Civil Engineering and Geosciences test case

In the meantime, the Faculty of Civil Engineering and Geosciences (CEG) needed façade maintenance. The western façade was to be painted. Knowing that the building would definitely be used for another 15 years, Klein wondered if a brand-new eastern façade – covering some 2,500 sq. m. – could actually be a more sustainable, financially viable solution. This would mean improved comfort and much less wasted energy, and entails façade components that could be reused after 15 years. “It became a real test case, investigating all kinds of aspects of a leasing construction.” If, for example, the supplier retains ownership of the façade, this encourages them to optimise maintenance in order to retain as much value as possible. In that case, it becomes worthwhile to monitor the use of the façade. “How often are the 460 motors that drive the sun blinds active? How often are windows opened and closed? With a clearer idea of wear-and-tear risks and of the maintenance effort required, maintenance can be made more effective and costs cut.”

Financial and legal experts at TU Delft then joined the discussion. How, they wondered, for example, will the necessary investment come about if there is still so much uncertainty about the residual value of the façade? “We explored all the necessary changes, from alternative ways of budgeting by the real estate owner to a different corporate structure for the façade supplier Alkondor Hengelo BV. We even developed an initial version of a leasing contract.”

Arjen Keuning is project manager at CRE and celebrates the ground-breaking achievement: “Developing a legal structure and type of contract for a leased façade is pure innovation. Having a façade that can be given a new purpose in due course has already got us thinking about it with architects and other professionals. Monitoring the façade mechanics will also provide us with valuable insights that we can use in managing other real estate.”

Step forward

Ultimately, façade leasing proved not to be viable, as it is too expensive in the current financial climate. The TU Delft did acquire a new, modular multifunctional façade system. It was taken into use in January 2020. The perfomance of the system is being monitored. Klein: “The experiment was without doubt a success. The collaboration between CRE as real estate owner, the faculty of CEG as the user and our research group resulted in a real living lab from which everyone has benefited. A framework for a leasing contract is in place and we have taken a step forward in our thinking about the operation of real estate relative to the life cycle of construction materials. This has given us a taste for more.”

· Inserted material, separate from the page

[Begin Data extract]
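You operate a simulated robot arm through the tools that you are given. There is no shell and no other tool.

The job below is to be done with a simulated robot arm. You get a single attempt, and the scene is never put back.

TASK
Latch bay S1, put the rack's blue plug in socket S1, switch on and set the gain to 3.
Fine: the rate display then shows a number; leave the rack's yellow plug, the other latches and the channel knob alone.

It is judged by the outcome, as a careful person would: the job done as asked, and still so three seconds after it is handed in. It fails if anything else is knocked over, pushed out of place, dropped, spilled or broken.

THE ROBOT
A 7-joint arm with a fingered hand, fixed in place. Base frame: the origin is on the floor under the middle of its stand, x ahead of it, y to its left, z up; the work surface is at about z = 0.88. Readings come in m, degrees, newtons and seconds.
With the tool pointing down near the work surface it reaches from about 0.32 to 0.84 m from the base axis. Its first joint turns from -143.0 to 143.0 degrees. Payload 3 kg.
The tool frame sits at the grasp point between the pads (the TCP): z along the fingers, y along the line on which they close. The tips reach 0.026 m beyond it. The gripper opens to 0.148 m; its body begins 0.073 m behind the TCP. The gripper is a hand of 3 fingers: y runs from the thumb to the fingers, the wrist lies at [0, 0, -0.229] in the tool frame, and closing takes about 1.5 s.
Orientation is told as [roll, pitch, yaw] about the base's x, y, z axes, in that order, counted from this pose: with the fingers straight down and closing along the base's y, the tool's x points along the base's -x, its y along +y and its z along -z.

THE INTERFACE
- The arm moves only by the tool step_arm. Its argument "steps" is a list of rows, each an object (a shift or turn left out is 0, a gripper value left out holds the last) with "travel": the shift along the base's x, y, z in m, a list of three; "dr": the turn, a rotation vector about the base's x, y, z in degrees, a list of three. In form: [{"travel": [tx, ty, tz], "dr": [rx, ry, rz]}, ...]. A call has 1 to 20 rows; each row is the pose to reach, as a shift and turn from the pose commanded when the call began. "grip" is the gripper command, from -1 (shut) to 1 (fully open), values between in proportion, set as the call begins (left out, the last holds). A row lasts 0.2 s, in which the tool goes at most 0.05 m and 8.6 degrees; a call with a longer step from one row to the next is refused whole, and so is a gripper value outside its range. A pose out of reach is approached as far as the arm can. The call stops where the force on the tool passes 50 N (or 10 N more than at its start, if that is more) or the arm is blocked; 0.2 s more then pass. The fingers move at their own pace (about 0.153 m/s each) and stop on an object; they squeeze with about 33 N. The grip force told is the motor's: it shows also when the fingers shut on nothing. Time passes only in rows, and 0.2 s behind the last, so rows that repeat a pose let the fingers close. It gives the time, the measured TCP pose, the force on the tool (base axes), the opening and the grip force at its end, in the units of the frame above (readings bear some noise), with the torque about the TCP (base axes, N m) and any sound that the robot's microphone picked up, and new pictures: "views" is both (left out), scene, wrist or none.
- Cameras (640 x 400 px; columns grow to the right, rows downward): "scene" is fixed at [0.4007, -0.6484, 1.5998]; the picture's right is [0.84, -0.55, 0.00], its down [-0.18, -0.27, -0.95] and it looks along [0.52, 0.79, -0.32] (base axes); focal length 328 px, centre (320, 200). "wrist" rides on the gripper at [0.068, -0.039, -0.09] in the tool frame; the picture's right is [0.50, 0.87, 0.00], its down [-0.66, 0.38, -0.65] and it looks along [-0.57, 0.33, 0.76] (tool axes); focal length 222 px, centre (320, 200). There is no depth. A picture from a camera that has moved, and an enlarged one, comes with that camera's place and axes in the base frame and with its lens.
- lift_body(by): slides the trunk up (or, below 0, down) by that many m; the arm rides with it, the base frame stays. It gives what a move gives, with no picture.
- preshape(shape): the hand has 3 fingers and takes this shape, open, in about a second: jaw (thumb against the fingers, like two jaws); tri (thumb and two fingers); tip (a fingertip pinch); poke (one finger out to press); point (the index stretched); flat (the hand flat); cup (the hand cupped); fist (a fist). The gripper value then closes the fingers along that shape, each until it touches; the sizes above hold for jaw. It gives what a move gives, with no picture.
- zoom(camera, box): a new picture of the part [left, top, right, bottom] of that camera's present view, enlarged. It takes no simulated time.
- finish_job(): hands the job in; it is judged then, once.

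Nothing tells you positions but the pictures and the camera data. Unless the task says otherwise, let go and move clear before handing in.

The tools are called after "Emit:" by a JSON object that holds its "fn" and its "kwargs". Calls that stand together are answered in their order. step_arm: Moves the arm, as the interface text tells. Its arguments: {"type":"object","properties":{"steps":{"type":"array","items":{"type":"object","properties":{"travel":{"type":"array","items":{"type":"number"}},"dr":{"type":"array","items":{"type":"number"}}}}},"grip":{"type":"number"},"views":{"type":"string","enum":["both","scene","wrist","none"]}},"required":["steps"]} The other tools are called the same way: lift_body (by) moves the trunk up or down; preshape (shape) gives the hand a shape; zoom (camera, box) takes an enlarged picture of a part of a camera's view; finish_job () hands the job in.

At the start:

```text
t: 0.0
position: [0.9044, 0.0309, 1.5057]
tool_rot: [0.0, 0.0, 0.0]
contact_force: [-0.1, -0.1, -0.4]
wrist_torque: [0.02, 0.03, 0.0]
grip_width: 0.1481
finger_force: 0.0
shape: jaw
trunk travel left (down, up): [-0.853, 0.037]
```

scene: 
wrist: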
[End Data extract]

Stijn van Boxmeer, faculty secretary at the CEG, adds: “The energy-savings and significantly increased user comfort thanks to the new façade with its double glazing, exterior sun blinds, night-time ventilation and other great features are not the only wins. We have also gained some very valuable knowledge in construction and structural engineering. We applied it immediately to improve the indoor climate elsewhere in the building.”